I’ve been implying that Hills Bros brings more to the CBD than just good coffee (hint: you won’t be disappointed with the coffee). So then what is this food I’m talking about?
Apparently, the CBD demographic prefers something a bit lighter, a bit easier – according to Hills Bros chef Naoya Shimada. To cater for this, he’s put on a healthier spin to Hills Bros’ fare which incorporates a Latin-American & Japanese vibe – much like the original Reuben Hills cafe. Call it fusion if you will, but it works. Sure, it’s not fried chicken or ice cream sandwiches, but hold your judgement right there – let’s get eating first.
Kicking off with my favourite dish on the menu is the Brown rice congee w/poached chicken.
Did I just name a lowly congee as my favourite Hills Bros dish? Why yes, yes I did. Maybe it’s the fact that I first had it during winter – a climate for which congee was pretty much the de facto go-to in my household. Or maybe it’s because it’s just such a well-executed dish: nutty, softened brown rice (don’t expect al dente here – this ain’t risotto), an excellently prepared ajitama with gooey yolk, a hearty amount of tenderly-poached chicken, and pickles to cut through the whole lot.
I haven’t yet mentioned one of the best things about the congee – and that’s the bacon jam. It’s the secret to the flavour bomb that would otherwise be an uninspiring bowl of porridge. Nothing quite elicits the same kind of pleasure as this porcine wonder – this textural, sweet relish is to be…well…relished.
Given the whole Reuben Hills heritage and whatnot, you would think putting the sandwich after which it’s eponymously named on the menu was a foregone conclusion.
Well, maybe. Not quite. Say hi to the Not reuben, which eschews traditional corned beef for beef brisket instead. It’s a subtle substitution, but it alters the sandwich’s taste profile in a significant way, compared to a normal Reuben. For me, this resulted in a much chewier texture profile, that wasn’t quite at the level of melt-in-your-mouth, and meant it tasted bit more like a steak sandwich. It was a fair bit rich, though not as oleaginous as say, short rib.
The manchego made its presence felt, along with the creaminess of the mayo. The slaw is sweeter than it is sour, and it sported a satisfying crunch. However, it was a bit watery – which sogged up the bottom piece of bread. Speaking of the bread, it’s a rye, and it came semi-toasted.
Overall, quite an enjoyable sandwich, though the runny nature of the slaw did unfortunately spoil the moment for me somewhat. That said, I would be happy to eat this again.

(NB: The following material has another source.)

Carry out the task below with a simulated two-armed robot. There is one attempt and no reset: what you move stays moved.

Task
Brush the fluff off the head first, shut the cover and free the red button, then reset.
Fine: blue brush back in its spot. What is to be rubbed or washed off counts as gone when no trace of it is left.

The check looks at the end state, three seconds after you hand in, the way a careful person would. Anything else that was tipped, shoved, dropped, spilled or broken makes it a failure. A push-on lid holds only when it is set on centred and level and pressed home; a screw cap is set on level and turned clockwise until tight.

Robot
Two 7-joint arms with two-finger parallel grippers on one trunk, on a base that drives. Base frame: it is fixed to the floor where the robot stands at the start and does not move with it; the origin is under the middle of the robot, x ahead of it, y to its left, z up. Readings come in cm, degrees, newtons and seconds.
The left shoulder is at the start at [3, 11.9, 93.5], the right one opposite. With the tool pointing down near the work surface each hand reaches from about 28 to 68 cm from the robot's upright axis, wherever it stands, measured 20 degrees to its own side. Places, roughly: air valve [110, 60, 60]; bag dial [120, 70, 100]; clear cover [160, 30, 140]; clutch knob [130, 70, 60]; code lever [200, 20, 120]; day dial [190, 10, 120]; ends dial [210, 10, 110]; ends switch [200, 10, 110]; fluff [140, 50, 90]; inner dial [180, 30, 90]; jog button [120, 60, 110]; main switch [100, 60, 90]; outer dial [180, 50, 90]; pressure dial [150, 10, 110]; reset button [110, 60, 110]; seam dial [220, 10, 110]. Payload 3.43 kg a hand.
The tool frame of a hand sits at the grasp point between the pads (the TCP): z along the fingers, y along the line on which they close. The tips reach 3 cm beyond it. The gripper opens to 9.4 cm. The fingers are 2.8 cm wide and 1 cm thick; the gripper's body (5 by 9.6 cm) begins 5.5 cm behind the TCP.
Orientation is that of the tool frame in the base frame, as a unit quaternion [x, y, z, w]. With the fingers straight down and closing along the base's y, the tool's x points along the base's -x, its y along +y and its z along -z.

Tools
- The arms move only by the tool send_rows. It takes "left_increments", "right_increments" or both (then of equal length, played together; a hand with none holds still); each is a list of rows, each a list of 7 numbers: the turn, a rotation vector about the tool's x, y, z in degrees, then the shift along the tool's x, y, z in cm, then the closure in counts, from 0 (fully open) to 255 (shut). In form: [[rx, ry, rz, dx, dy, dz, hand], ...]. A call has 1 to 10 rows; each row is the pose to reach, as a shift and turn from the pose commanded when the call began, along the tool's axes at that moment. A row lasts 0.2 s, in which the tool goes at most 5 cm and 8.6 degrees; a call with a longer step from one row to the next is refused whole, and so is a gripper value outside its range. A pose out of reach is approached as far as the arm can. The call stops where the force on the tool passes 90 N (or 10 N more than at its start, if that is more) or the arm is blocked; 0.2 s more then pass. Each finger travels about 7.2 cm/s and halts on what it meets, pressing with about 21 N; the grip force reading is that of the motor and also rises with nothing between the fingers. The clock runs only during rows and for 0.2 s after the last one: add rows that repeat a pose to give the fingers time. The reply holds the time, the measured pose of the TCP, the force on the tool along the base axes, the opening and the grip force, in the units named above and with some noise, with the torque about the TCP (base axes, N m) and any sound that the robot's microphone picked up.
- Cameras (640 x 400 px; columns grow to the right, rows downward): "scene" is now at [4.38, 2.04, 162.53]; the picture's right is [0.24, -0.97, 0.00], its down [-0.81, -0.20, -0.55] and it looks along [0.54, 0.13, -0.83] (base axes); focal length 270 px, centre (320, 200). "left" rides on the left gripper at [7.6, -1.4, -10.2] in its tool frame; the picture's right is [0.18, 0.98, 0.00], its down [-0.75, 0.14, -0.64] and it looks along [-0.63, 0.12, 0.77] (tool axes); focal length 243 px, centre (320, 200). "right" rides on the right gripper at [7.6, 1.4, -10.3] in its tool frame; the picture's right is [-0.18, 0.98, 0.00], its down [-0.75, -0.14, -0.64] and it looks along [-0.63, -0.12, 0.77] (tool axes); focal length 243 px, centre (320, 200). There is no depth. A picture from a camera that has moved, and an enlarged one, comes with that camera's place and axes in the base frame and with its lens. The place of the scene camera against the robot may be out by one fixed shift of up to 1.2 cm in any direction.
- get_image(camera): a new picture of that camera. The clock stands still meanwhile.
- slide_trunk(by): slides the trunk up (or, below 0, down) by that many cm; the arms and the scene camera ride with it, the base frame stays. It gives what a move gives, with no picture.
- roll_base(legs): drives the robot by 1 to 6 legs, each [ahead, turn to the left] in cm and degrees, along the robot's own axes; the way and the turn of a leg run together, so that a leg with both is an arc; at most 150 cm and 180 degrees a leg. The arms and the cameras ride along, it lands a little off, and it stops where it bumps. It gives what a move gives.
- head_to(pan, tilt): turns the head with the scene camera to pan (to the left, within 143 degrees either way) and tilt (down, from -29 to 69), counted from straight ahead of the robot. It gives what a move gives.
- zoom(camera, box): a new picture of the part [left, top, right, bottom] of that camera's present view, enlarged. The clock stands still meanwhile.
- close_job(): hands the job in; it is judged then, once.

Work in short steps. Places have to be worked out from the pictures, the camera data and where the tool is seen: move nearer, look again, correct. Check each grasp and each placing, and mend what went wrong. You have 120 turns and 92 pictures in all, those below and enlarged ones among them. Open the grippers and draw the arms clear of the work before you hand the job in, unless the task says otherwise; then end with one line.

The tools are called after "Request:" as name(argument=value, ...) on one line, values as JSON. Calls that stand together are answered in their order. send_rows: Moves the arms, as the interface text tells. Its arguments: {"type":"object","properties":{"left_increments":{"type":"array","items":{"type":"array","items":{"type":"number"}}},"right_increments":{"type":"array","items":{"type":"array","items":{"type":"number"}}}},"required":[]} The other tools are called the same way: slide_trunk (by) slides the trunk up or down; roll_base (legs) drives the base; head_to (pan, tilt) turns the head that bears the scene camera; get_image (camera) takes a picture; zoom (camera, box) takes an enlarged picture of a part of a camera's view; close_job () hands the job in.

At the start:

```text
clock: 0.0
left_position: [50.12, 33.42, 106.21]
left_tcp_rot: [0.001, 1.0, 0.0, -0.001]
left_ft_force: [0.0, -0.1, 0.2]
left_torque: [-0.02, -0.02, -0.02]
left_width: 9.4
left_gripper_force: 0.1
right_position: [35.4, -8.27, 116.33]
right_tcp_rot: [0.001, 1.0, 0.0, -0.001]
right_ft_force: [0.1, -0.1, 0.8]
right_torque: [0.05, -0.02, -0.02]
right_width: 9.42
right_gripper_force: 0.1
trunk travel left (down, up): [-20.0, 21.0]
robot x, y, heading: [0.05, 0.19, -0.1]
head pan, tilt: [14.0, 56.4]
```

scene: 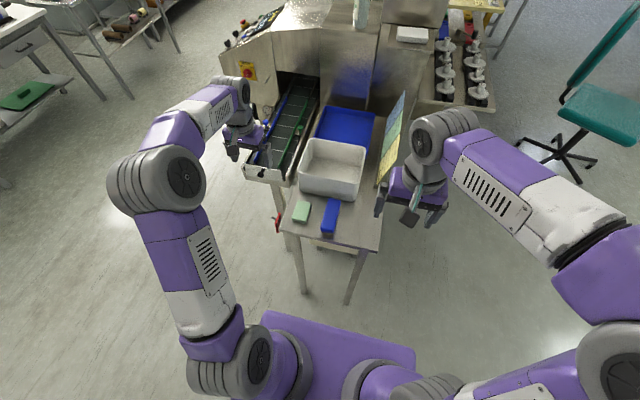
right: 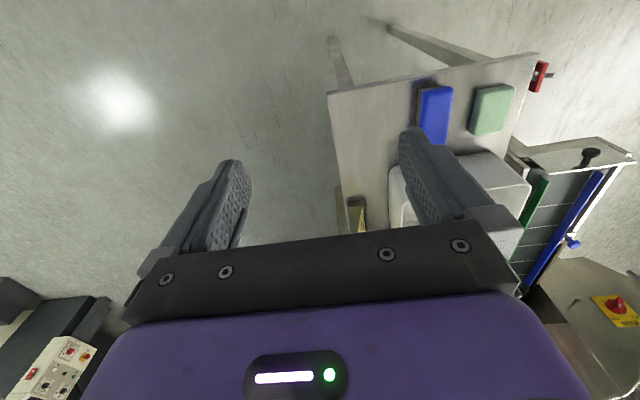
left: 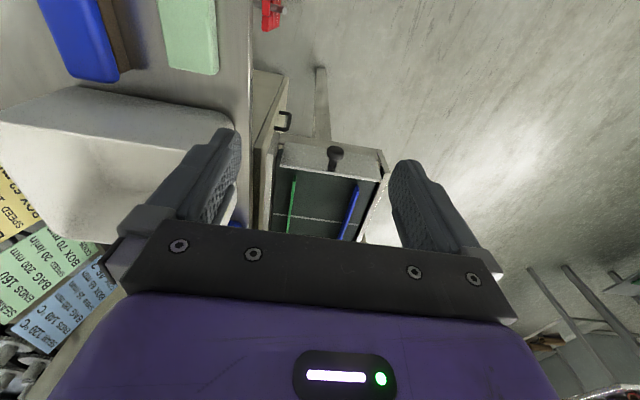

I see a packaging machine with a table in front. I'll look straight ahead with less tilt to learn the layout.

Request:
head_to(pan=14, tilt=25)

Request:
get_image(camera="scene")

In fact, if you order the Not Reuben, then a bittersweet (with more bitter than sweet) Assam tea is a good companion beverage to wash it all down. I don’t usually buy tea as I have so much loose leaf at home, but this was a well-placed brew that served to cut through the fattiness of the Not Reuben with efficacy.
One of the more palpably Asian-influenced dishes on Hills Bros’ menu is the Miso braised pork bowl. This is essentially, in three words, a pulled pork salad. Of course, it’s a good salad, as far as salads go. There’s the usual suspects of tender pulled pork, with gingery and briny flavours of really crunchy slaw, sweetened by the buttered corn. There’s a bit of umami from bonito fish flakes, a spicy tinge from shichimi chilli powder, and some extra creamy fat from kewpie mayo. The excellent-as-usual ajitama once again graces the bowl.

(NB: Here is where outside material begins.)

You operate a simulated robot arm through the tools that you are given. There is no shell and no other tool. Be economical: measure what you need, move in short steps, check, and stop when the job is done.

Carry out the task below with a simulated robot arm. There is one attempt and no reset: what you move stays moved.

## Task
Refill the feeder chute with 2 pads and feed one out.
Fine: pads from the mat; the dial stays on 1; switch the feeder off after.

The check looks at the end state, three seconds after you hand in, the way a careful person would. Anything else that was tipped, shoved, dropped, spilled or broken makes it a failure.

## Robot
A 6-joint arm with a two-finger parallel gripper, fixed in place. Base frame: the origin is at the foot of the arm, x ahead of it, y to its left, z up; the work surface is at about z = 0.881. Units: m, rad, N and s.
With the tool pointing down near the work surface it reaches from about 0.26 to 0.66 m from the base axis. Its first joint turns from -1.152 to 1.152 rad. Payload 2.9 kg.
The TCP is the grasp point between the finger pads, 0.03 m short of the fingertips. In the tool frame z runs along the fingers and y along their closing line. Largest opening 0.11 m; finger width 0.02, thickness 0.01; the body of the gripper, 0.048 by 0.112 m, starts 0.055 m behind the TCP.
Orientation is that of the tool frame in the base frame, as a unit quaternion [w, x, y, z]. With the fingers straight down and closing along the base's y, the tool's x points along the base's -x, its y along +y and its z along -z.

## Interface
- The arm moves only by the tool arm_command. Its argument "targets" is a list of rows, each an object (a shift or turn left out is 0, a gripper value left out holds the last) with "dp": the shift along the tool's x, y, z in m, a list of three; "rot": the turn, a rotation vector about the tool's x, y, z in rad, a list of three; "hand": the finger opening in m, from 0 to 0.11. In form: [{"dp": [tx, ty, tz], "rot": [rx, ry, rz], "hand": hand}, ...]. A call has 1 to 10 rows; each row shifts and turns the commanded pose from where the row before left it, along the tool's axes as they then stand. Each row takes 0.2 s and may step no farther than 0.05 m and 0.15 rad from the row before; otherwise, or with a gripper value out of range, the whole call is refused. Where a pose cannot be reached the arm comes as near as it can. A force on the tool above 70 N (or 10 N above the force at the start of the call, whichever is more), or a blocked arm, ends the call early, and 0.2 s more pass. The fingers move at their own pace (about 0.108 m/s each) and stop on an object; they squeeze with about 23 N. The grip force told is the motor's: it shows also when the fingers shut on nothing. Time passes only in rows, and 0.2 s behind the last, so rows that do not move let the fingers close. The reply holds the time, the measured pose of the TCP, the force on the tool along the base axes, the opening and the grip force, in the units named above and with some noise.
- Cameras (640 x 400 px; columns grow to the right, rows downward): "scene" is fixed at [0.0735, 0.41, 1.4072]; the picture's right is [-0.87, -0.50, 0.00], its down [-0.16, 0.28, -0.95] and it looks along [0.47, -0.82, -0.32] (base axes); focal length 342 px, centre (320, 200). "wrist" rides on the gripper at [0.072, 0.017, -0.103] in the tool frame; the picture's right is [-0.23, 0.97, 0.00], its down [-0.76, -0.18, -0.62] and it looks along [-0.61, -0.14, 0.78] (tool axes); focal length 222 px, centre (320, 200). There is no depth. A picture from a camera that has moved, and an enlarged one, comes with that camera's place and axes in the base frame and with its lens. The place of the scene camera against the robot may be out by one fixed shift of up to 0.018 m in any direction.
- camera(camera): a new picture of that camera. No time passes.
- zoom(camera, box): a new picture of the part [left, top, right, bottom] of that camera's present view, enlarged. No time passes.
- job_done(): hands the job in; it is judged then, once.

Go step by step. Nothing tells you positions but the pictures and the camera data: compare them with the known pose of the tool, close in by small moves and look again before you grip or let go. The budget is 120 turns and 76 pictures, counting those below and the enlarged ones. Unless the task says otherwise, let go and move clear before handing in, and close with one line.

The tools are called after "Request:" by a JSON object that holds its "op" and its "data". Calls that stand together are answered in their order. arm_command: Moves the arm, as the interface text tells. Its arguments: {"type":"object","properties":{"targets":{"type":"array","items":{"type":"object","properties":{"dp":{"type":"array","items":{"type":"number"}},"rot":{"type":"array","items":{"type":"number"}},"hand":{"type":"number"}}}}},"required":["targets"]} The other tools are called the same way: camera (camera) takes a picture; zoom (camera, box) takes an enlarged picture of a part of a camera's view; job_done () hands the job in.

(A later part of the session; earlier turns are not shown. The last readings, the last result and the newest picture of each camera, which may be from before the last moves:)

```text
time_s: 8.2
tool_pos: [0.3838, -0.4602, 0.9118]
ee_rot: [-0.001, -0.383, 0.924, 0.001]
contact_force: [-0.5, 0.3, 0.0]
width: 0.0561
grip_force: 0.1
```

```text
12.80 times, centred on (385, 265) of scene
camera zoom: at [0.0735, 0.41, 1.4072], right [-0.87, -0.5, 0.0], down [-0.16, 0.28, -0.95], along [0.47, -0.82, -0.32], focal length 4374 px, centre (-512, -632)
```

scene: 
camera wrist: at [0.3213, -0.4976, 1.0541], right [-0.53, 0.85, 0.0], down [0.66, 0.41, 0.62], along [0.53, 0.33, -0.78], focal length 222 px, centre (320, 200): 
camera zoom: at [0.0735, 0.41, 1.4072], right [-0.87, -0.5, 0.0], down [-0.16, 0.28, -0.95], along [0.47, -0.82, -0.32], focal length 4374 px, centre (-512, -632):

I did have one apprehension about this salad, and that’s the “temperature anxiety” from which this dish suffers. For me, the pork came in hot, but the salad vegetables cold. After not too long a time, the whole dish settled at an awkward lukewarm temperature, which was a little weird for me.
But that’s about it – the rest of the dish is great!
For those looking for a more substantial feed, the beef rendang curry w/turmeric rice is the dish to dig into. The most tender, flavourful beef Hills Bros can muster is found here, and it’s generously covered with a sweet jam that’s redolent of tamarind. The rice is fragrant and really moreish, the onion crunchy, and the peanuts also had a nutty role to play. The greens are something special too – not only did they retain their brilliant green hue and watery crunch, they are also pickled to just the right level of saltiness which allows them to add to, rather than take from, the flavour of the dish.
A bowl I could definitely see myself getting again.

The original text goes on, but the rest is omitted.